Tarazi's words should open the eyes of many Israelis given hope by the declarations of Prime Minister Ariel Sharon about the occupation (as important as they were), a Palestinian state and the dismantling of some settlements. Less than three years have passed since an Israeli prime minister offered the Palestinians "the most generous offer they were ever given." All that's left of those offers is Ehud Barak's story that the generous offer was meant only to expose Yasser Arafat's "true face" - and the terrorism and the despair.
It seems the Israelis refuse to miss an opportunity to say the Palestinians never miss an opportunity to miss an opportunity. In another two or three months, two to three years tops, when the Palestinians reject Sharon's "generous offer" for half the West Bank, the prime minister will say he's exposed Abu Mazen's true face. When the road map goes the way of the documents that preceded it and the terror attacks resume, Amos Gilad will say Abu Mazen was nothing more than a clean-shaven version of Arafat.

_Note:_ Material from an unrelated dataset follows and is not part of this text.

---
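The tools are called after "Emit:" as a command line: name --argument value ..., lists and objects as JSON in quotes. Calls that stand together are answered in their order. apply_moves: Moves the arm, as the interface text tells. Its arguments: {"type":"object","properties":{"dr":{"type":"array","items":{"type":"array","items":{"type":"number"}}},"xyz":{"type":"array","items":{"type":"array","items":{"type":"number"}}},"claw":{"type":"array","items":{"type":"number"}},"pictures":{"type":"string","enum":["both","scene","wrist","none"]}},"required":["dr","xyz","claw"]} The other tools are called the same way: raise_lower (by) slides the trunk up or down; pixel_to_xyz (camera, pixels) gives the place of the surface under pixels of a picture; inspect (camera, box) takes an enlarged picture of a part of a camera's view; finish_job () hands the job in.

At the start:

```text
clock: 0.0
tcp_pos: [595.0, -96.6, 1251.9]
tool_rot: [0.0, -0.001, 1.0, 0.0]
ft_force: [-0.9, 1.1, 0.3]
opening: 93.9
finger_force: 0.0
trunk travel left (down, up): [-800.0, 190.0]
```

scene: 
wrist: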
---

To avoid the next disappointment, it's recommended to clip and save the following lines, written by Col. (res.) Ephraim Lavie, a former researcher in Military Intelligence, who was adviser on Arab affairs to Barak's "peace administration." Lavie argues that Abu Mazen, like Arafat, and any other Palestinian worthy of the name "leader," is committed to the Palestinian National Council's decision from 1988, which adopted UN Security Council Resolution 242 and seeks a Palestinian state alongside Israel. "The Palestinian concept has been and remains that the negotiations are meant to fulfill its rights, which are derived from what they call `international legitimacy,' and not the result of the asymmetry opposite the Israelis."
Lavie emphasizes that as far as the Palestinians are concerned, "a good offer" can only be one that matches those rights. Therefore, a good offer can only be the rights derived from UN decisions, and readiness to adapt them in light of existing reality, such as border corrections for settlement blocs. And precisely for that reason, they rejected the very idea of a framework agreement because as far as they are concerned, the UN decisions already are a framework. That's also the reason why, during Camp David 2, when Israel offered 26 solutions to the Jerusalem and Temple Mount problem, the Palestinians did not raise any offers.
This confirms Tarazi's message; There is no bargain-basement peace deal. A territorial exchange is the only discount on the withdrawal to the 1967 lines, including East Jerusalem; as far as the Palestinians are concerned, they already gave up 78 percent of the original territory. There's also no "two for one" deal - territories and refugees - for the price of one agreement. The only deal is an agreed solution to the right of return problem that does not upset the demographic balance.
There are also no layaway terms - every day of occupation that goes by only increases the strength of its opponents. That's the way it is: You want, eat - and get two states for two peoples. You don't want, don't eat, and get a clearance sale of Zionism.